Scientists have developed a new shape-changing metamaterial using Kirigami - the ancient Japanese art of cutting and folding paper to obtain 3D shapes.
Metamaterials are a class of material engineered to produce properties that do not occur naturally. Currently metamaterials are used to make artificial electromagnetic and vibration absorbers and high-performance sensors.
Kirigami can be applied to transform two-dimensional sheet materials into complex three-dimensional shapes with a broader choice of geometries than 'classical' origami.
The type of mechanical metamaterials using the Kirigami technique, developed by Robin Neville, PhD student at University of Bristol in the UK, changes shape seamlessly, exhibits large variations in mechanical performance with small geometry changes, and can be adapted to modify its configuration by using mainstream actuation mechanisms.
The Kirigami metamaterial can also be produced using off-the-shelf thermoplastic or thermoset composite materials, and different sensing and electronics systems can be embedded to obtain a fully integrated smart shape-changing structure.
"Mechanical metamaterials exhibit unusual properties through the shape and deformation of their engineered subunits," said Fabrizio Scarpa, Professor at Bristol's Department of Aerospace Engineering.
"Our research presents a new investigation of the kinematics of a family of cellular metamaterials based on Kirigami design principles.
"This technique allows us to create cellular structures with engineered cuts and folds that produce large shape and volume changes, and with extremely directional, tuneable mechanical properties," said Scarpa.

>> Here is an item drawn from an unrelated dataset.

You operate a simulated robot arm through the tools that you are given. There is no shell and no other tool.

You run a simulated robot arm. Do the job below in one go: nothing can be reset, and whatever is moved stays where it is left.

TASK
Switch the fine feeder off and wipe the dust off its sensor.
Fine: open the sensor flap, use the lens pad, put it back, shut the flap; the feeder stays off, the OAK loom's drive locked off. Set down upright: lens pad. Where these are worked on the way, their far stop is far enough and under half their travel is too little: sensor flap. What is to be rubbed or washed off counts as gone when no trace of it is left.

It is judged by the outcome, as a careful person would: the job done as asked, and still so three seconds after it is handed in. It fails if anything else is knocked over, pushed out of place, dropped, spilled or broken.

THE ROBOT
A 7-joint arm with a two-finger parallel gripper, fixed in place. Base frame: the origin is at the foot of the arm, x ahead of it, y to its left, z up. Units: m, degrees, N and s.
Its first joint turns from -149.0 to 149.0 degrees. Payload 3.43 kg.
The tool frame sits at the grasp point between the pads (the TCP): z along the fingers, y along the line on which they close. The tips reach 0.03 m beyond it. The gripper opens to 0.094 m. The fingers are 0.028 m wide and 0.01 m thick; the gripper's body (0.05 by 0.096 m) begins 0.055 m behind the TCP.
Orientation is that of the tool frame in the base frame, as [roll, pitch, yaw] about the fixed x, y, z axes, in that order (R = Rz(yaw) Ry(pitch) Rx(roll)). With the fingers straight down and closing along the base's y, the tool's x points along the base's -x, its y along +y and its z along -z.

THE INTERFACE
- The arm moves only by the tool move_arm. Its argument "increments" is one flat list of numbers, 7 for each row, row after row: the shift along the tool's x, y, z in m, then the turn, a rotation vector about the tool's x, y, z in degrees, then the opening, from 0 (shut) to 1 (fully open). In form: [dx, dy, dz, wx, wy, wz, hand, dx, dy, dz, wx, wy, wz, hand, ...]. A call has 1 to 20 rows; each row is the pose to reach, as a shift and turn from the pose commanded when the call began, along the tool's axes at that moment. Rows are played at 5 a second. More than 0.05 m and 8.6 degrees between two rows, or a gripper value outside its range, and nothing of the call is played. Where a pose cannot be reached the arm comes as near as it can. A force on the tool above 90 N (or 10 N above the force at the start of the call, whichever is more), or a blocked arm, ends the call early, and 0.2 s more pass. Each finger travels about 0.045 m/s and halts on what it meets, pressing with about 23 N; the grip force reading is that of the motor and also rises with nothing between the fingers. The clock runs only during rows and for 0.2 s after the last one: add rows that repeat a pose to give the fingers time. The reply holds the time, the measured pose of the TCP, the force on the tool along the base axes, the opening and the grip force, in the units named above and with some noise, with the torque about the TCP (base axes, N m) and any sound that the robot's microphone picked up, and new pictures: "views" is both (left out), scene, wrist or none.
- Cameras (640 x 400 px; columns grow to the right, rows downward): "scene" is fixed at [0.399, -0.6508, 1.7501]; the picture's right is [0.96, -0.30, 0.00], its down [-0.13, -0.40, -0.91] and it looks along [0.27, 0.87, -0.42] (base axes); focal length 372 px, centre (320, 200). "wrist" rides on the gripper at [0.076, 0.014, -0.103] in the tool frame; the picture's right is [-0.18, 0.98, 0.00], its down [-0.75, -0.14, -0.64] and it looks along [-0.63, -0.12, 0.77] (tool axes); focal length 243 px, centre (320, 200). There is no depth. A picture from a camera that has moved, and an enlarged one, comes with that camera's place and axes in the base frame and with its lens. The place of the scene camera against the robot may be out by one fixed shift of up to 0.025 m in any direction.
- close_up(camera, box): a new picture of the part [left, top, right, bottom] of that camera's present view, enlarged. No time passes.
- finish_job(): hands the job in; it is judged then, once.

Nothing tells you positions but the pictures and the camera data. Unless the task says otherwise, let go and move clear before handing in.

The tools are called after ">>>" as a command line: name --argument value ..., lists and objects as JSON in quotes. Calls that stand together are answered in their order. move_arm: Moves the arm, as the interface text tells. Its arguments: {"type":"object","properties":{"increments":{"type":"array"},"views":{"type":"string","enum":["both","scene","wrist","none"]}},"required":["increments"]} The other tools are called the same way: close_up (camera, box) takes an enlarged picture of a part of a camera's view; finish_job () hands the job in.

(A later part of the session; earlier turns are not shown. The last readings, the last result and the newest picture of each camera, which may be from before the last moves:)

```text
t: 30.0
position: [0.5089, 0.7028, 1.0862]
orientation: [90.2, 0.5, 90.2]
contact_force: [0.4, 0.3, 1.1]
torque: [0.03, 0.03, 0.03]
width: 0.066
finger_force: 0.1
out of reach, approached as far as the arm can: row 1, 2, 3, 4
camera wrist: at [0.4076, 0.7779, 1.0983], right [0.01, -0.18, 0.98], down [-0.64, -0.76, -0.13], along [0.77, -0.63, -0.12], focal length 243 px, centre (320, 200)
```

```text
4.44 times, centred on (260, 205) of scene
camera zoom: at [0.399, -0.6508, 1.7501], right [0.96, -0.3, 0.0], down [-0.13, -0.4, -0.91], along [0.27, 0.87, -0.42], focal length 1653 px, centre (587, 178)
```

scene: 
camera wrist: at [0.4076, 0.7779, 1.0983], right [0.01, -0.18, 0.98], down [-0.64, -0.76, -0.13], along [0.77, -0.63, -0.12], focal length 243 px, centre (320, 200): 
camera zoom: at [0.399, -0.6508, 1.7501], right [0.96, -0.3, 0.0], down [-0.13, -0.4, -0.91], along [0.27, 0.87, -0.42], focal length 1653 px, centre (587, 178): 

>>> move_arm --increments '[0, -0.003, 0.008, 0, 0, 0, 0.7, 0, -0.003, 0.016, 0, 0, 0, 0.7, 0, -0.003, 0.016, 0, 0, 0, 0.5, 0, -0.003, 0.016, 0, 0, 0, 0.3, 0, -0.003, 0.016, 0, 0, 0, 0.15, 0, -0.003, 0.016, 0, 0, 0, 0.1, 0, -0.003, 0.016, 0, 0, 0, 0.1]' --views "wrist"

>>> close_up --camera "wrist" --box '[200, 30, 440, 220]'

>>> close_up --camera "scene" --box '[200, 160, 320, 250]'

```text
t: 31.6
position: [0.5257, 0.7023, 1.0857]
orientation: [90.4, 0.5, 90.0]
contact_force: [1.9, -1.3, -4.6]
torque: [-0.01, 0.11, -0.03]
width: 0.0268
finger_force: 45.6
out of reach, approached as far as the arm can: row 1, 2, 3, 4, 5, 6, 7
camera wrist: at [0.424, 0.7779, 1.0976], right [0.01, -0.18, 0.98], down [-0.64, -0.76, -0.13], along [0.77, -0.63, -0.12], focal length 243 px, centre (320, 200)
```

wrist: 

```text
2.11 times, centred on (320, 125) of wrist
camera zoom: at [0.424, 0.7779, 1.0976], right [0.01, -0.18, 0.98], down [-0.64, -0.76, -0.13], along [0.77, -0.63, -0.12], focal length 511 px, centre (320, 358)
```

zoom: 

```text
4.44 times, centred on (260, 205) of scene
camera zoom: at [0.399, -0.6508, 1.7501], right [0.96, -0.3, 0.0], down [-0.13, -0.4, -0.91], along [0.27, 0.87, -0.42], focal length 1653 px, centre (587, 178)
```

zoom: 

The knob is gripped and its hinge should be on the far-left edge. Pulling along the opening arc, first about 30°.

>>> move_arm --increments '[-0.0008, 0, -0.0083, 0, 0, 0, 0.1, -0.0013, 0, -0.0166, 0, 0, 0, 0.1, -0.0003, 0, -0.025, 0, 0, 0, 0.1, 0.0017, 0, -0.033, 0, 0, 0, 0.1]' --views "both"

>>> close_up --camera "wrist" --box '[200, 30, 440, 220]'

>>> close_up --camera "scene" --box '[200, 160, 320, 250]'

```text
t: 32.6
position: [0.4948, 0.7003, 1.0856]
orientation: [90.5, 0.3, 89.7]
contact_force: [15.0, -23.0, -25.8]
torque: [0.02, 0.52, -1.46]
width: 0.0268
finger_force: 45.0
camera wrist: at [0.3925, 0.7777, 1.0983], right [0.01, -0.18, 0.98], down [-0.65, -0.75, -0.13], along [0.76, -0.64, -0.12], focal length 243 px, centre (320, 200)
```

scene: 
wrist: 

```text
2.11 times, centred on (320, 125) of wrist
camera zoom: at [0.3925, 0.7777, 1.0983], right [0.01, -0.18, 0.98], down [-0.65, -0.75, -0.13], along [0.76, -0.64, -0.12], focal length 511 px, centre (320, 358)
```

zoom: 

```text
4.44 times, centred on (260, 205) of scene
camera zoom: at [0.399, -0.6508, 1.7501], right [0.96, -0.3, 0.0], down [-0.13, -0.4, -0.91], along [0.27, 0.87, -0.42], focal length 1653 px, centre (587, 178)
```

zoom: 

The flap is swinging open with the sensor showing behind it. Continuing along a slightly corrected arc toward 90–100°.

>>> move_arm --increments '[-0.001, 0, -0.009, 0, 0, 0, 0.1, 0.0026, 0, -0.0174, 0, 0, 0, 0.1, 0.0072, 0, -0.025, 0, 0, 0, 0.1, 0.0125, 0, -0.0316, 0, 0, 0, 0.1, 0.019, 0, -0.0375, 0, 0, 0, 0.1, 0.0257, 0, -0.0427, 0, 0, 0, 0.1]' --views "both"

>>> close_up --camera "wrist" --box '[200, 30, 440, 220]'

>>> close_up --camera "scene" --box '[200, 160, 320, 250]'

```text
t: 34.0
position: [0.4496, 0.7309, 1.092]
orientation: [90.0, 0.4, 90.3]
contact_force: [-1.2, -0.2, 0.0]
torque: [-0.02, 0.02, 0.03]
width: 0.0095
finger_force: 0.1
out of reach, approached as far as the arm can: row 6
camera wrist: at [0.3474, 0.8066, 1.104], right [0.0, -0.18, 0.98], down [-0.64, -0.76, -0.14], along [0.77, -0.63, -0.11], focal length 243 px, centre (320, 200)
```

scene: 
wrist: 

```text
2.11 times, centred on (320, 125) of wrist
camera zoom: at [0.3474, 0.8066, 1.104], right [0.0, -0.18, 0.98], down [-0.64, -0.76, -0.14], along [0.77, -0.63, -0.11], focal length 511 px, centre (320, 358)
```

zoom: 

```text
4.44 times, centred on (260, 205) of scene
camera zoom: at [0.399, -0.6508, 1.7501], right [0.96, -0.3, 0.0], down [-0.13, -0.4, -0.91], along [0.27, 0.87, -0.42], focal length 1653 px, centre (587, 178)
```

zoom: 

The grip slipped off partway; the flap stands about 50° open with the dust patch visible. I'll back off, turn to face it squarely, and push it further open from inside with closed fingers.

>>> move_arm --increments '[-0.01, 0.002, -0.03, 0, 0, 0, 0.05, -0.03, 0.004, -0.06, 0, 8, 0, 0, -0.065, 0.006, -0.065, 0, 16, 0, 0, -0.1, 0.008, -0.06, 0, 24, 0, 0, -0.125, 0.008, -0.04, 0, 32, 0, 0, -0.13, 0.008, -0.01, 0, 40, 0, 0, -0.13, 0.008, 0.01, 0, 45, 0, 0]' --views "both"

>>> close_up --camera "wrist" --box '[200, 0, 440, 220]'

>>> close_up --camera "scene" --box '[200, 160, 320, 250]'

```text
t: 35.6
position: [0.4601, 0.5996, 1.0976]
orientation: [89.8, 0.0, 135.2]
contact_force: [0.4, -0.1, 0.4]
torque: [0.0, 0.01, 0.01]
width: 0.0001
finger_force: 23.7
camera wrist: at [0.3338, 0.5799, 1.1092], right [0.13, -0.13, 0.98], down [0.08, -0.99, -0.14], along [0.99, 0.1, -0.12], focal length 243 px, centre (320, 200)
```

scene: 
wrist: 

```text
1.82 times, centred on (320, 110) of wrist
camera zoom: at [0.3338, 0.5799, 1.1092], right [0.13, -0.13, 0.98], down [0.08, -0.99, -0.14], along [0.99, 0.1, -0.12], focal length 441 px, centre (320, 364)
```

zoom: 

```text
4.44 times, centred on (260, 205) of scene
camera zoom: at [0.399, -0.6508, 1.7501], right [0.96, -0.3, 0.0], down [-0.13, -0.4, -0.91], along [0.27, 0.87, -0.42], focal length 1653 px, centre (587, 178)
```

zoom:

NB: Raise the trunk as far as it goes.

"By combining analytical models and numerical simulations we have demonstrated how these Kirigami cellular metamaterials can change their deformation characteristics," Neville added.
"We have also shown the potential of using these classes of mechanical metamaterials for shape change applications like morphing structures," he said.
In the future, this Kirigami metamaterial could be used in robotics, morphing structures for airframe and space applications, microwave and smart antennas.
The research was published in the journal Scientific Reports.